映画と本の『たんぽぽ館』

映画と本を味わう『たんぽぽ館』。新旧ジャンルを問わず。さて、今日は何をいただきましょうか? 

許されざる者

2010年06月12日 | クリント・イーストウッド
単純には割り切れない西部劇

許されざる者 [DVD]
クリント・イーストウッド,ジーン・ハックマン,モーガン・フリーマン,リチャード・ハリス
ワーナー・ホーム・ビデオ


            * * * * * * * *

1992年、アカデミー賞最優秀作品賞を受賞した西部劇ですね。
あ、今気がついたけど、この間の「ザ・シークレット・サービス」とこの作品、順序が逆だね。
そうかあ。一応、ずっと制作順を追ってきたつもりなんだけどね。
まあ、さして態勢に影響はないでしょう・・・。皆様、ご勘弁を。一年違いで入れ替わっちゃっただけです・・・。

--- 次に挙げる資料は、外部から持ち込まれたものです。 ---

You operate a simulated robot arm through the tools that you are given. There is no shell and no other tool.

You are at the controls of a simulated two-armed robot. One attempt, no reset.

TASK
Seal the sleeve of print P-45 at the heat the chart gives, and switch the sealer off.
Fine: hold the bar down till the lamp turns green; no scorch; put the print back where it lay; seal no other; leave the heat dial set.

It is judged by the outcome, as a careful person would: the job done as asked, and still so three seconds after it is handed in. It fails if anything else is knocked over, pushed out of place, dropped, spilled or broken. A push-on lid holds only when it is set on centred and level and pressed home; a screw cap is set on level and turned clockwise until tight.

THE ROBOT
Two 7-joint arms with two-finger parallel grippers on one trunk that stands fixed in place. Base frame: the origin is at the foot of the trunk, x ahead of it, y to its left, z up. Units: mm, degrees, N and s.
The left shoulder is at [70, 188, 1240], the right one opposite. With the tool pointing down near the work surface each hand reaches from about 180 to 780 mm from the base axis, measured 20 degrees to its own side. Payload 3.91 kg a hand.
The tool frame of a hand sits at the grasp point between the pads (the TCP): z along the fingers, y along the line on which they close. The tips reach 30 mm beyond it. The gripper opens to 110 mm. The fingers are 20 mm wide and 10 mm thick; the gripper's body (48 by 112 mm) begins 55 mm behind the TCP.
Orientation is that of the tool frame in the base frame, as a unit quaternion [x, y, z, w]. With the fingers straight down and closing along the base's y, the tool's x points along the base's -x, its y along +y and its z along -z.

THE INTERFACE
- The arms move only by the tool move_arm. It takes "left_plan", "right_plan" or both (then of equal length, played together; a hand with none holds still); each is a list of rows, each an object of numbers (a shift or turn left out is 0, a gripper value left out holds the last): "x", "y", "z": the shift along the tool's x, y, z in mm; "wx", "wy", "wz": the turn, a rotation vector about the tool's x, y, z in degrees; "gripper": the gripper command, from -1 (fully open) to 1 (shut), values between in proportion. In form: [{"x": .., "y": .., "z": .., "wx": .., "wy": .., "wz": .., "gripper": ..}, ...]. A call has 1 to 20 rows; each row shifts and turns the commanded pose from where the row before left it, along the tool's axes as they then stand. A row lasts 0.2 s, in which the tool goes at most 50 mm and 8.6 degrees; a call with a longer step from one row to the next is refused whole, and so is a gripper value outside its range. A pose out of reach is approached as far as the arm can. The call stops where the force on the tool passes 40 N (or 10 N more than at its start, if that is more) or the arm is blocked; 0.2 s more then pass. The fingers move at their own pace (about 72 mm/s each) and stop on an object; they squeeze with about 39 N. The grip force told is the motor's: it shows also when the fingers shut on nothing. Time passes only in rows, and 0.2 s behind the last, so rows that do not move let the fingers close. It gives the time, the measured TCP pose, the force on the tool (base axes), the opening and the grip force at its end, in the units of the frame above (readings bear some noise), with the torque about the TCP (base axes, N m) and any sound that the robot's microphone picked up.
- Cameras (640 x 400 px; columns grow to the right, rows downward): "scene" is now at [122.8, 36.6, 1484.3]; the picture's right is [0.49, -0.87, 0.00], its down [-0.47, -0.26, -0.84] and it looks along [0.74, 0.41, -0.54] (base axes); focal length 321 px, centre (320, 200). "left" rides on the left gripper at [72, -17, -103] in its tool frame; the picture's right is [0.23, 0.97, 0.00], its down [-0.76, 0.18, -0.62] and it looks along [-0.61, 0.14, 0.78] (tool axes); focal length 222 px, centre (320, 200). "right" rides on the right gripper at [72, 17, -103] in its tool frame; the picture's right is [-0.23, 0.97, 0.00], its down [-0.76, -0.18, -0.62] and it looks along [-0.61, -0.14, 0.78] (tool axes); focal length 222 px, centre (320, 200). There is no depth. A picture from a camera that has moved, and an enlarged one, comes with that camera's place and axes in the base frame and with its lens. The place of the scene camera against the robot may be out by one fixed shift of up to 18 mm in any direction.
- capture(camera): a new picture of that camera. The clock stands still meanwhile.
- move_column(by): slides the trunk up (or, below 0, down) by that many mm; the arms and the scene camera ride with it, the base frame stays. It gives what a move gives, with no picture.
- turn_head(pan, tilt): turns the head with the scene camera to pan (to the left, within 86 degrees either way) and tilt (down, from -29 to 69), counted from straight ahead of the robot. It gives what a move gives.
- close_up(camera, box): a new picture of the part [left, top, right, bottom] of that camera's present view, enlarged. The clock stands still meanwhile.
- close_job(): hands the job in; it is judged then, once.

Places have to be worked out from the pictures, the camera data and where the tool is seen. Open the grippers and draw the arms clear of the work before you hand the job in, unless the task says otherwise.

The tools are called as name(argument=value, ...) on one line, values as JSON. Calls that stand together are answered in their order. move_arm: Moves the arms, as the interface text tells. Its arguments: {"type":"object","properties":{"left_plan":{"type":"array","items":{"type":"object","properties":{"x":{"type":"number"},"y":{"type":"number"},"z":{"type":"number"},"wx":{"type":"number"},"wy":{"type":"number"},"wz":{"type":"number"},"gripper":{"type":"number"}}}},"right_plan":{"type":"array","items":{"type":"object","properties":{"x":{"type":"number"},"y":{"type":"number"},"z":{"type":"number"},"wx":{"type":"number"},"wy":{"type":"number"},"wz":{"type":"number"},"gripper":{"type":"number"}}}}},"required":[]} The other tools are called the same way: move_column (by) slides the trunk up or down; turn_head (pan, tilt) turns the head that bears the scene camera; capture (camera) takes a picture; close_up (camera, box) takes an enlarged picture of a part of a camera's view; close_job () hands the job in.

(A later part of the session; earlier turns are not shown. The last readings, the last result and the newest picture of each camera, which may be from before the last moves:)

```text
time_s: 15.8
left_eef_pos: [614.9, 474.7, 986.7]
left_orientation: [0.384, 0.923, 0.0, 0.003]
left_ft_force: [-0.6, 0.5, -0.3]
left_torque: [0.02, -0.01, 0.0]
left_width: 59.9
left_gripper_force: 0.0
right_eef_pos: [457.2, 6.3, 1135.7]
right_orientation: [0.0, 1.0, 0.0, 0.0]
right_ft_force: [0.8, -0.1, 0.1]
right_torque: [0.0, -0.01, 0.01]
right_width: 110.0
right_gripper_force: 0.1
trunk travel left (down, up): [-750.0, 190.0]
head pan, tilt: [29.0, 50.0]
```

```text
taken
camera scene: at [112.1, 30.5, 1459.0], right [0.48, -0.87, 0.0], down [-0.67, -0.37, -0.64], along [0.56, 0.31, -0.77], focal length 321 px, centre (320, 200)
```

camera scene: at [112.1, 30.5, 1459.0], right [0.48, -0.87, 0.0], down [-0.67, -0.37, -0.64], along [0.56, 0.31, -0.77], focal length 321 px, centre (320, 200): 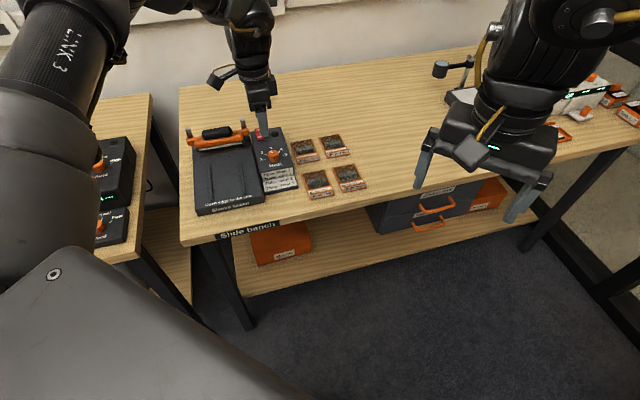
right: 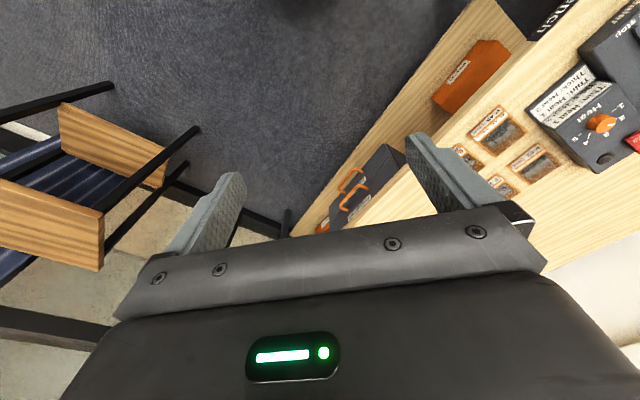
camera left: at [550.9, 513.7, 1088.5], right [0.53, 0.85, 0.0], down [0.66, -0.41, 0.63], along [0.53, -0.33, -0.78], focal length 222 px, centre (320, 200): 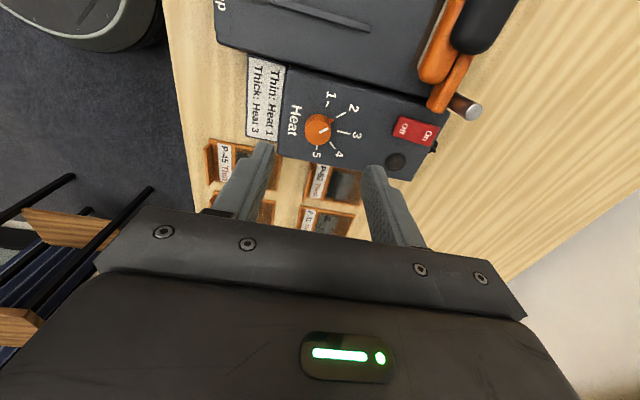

さて、気を取り直して、クリント・イーストウッドで西部劇といえば、やはり、荒野の用心棒とか夕陽のガンマンのイメージが強い。
けれど、30年を経てその単純なマカロニウエスタン風のかっこよさは払拭され、複雑で重厚な作品となってますね。


若い頃無法を冒し悪名を馳せたビル・マニー(クリント・イーストウッド)。
しかし彼は若い妻と知り合い改心し、銃も捨てていた。
その妻は病死し、残された二人の子供を貧しい農場で育てていたのですが・・・。
そんなとき、スコフィールド・キッドという若い男が訪ねてきて、
ある町で賞金稼ぎをしないかと誘います。
その町の女性の顔を切り刻んだという二人の男を殺せば大金が手に入る。
人殺しはもう止めた彼でしたが、子供たちのためにお金は必要。
昔組んでいたネッド・ローガン(モーガン・フリーマン)も誘い、3人でその町へ向かった。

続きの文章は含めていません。